= STATED TASK =
Copy out each line of the data holding "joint".

= DATASET EXCERPTS =
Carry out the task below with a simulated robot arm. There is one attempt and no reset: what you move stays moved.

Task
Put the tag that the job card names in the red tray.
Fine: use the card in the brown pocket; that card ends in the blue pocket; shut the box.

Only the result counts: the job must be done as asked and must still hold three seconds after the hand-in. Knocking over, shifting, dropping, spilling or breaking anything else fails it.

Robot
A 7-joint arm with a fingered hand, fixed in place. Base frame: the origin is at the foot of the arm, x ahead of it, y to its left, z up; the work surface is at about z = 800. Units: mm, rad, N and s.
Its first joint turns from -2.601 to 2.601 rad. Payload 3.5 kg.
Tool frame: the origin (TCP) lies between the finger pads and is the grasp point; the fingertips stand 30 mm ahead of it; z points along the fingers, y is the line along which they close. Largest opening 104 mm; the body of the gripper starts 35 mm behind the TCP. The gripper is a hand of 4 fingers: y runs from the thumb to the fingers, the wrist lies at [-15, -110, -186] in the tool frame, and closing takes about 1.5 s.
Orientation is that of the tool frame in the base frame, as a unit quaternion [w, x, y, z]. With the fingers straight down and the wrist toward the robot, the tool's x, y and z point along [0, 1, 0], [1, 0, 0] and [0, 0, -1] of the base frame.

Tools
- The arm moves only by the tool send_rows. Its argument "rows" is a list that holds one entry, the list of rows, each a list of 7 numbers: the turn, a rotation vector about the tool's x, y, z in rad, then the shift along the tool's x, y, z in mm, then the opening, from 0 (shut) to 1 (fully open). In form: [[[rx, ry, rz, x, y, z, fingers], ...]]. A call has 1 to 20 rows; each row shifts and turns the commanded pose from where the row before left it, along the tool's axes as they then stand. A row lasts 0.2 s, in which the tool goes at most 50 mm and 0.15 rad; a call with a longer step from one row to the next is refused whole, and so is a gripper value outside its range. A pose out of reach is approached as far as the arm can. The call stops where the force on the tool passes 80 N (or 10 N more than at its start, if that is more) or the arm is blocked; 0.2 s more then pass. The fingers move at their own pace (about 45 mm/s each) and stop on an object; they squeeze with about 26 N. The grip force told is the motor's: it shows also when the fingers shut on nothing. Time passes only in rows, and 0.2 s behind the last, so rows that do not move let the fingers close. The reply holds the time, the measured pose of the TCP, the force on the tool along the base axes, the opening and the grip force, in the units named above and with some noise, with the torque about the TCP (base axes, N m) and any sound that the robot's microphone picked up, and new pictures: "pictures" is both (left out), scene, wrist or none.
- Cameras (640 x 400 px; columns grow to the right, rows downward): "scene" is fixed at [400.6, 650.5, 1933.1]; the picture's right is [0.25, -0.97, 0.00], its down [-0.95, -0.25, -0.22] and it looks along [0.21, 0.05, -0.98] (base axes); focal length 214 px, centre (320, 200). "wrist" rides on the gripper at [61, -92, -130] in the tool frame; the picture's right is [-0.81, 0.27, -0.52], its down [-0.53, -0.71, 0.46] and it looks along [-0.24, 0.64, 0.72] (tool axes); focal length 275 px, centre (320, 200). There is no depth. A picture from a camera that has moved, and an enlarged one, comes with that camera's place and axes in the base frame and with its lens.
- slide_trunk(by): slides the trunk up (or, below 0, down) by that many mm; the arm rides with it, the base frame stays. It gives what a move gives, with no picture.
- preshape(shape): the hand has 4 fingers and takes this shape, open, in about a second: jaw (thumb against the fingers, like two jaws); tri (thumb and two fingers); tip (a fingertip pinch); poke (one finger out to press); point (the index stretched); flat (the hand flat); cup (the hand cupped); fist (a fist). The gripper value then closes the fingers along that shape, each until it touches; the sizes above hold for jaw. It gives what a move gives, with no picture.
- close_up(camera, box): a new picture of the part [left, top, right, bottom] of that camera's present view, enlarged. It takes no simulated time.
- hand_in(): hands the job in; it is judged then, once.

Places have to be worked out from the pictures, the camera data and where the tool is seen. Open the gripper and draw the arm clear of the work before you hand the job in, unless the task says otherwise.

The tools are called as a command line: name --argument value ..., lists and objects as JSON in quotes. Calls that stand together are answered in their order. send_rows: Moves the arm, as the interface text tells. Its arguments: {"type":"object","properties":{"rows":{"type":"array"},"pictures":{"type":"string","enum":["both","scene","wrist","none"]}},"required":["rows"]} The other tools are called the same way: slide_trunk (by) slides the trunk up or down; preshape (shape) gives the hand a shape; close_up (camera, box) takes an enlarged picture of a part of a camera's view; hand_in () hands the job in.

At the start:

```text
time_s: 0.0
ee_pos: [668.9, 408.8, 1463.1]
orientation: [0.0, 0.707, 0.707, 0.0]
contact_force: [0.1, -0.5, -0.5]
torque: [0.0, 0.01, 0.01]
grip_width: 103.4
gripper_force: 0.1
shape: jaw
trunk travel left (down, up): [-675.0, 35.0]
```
==
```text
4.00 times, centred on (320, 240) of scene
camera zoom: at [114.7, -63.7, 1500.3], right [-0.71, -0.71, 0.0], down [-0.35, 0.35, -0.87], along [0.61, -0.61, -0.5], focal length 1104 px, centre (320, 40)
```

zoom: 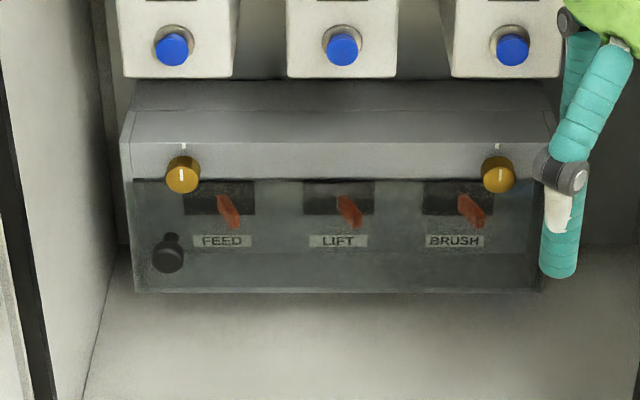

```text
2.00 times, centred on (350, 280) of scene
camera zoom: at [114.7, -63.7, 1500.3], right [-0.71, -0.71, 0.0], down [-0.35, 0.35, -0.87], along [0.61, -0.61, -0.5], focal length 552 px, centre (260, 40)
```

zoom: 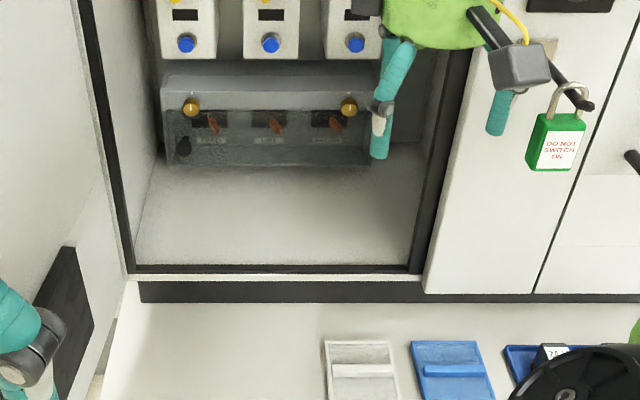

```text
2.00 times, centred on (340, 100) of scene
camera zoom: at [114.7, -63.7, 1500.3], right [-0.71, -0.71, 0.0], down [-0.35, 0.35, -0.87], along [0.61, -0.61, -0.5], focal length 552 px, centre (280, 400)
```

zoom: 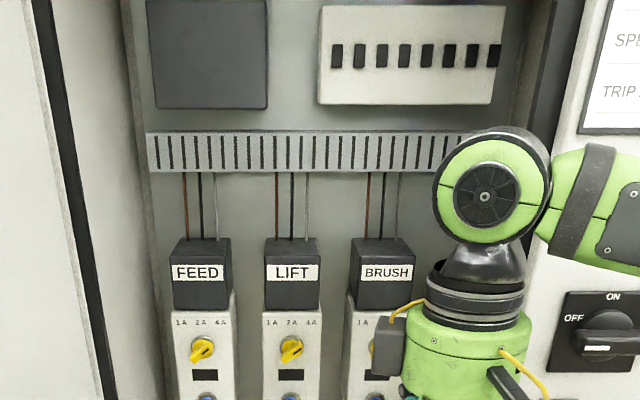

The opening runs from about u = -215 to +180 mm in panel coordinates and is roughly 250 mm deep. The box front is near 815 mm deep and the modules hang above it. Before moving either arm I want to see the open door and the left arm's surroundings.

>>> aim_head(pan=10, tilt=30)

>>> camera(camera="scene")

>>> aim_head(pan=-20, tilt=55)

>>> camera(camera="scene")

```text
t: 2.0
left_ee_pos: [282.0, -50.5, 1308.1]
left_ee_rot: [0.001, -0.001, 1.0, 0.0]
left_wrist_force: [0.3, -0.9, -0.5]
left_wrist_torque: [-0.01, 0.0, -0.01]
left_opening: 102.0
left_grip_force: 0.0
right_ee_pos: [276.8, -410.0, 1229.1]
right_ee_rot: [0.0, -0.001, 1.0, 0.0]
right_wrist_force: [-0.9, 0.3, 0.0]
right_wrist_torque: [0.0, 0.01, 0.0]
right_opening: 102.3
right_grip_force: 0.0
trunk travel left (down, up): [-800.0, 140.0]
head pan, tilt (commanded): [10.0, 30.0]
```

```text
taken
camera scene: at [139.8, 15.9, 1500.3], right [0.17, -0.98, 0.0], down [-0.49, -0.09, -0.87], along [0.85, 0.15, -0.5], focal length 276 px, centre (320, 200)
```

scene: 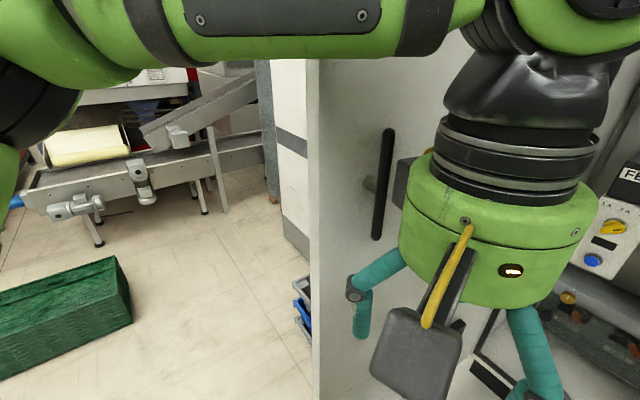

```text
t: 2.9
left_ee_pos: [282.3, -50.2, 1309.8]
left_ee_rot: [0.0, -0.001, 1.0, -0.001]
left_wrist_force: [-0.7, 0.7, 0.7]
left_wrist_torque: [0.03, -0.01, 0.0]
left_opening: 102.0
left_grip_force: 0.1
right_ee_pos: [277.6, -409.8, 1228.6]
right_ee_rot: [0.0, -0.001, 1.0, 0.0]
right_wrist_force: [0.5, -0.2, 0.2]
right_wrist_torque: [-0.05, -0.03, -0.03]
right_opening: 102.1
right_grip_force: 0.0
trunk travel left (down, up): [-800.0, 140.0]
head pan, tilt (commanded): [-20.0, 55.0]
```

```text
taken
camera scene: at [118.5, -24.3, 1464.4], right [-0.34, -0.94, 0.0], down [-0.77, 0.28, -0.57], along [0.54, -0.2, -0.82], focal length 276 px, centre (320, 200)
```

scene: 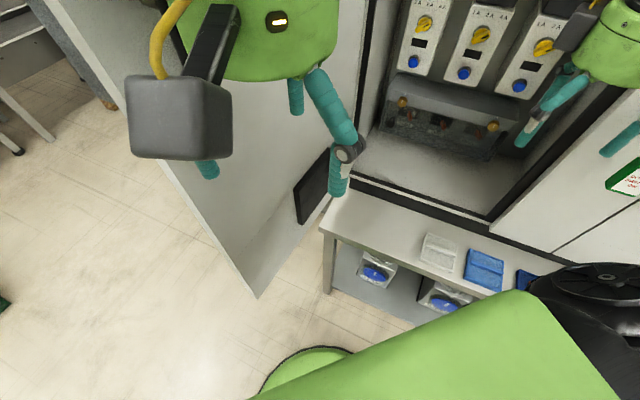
==
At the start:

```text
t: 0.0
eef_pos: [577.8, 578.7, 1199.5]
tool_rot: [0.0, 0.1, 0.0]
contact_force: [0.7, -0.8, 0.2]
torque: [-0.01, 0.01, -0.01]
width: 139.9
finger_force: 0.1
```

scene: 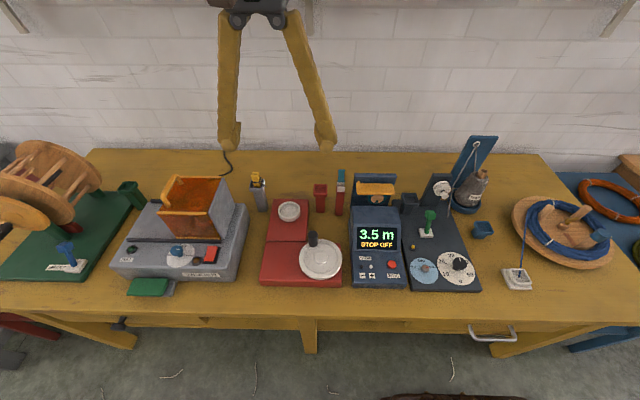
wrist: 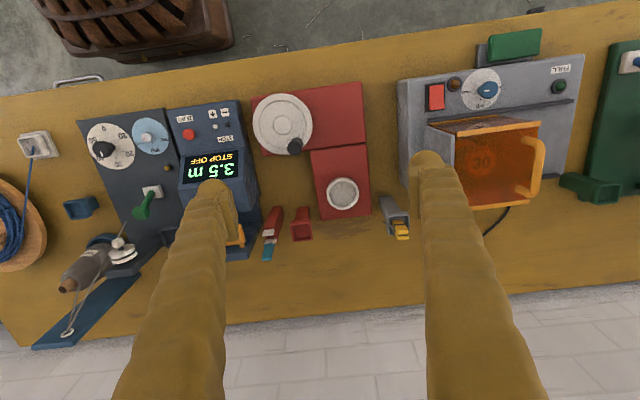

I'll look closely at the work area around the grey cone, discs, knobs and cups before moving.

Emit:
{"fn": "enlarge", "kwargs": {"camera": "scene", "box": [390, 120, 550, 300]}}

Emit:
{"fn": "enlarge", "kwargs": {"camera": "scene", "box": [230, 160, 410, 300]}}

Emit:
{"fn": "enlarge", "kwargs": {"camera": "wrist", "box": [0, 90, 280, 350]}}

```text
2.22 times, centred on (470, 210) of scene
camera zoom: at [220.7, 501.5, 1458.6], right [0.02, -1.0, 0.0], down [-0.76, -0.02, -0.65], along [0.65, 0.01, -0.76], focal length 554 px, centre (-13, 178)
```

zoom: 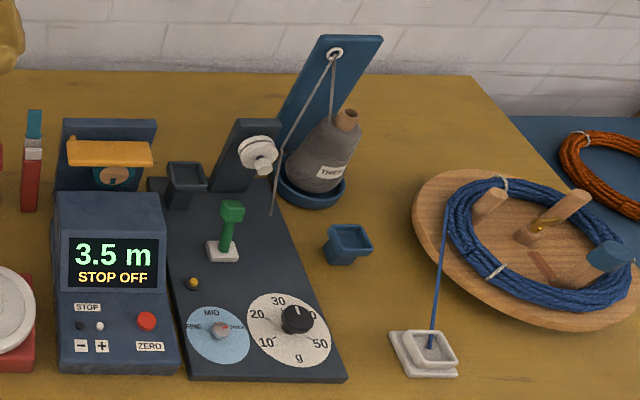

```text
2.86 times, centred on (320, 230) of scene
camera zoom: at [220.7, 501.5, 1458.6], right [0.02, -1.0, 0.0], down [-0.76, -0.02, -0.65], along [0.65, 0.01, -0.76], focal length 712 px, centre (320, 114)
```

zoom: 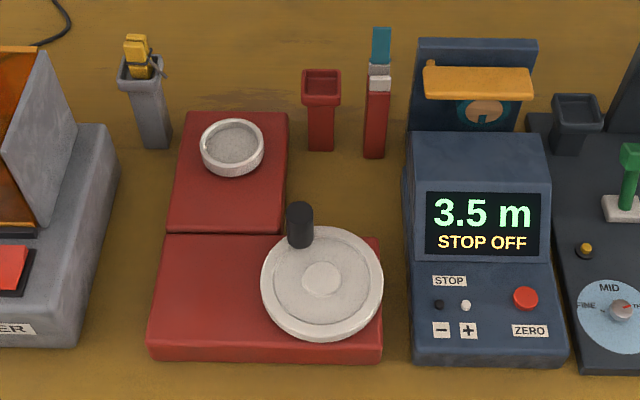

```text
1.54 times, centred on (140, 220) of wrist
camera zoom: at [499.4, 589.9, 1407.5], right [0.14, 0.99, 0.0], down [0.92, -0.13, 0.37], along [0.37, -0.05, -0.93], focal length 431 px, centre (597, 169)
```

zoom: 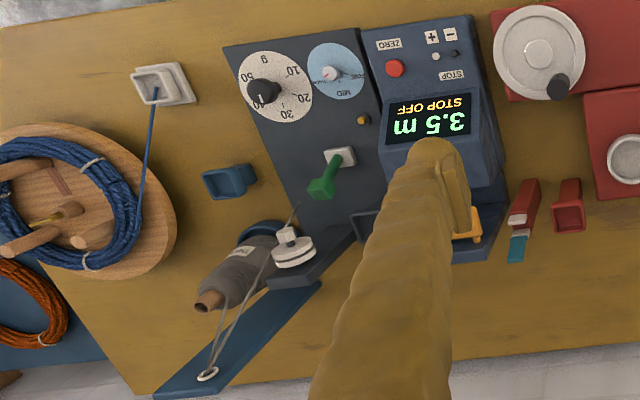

= WORKED ANSWER =
A 7-joint arm with a fingered hand, fixed in place. Base frame: the origin is at the foot of the arm, x ahead of it, y to its left, z up; the work surface is at about z = 800. Units: mm, rad, N and s.
Its first joint turns from -2.601 to 2.601 rad. Payload 3.5 kg.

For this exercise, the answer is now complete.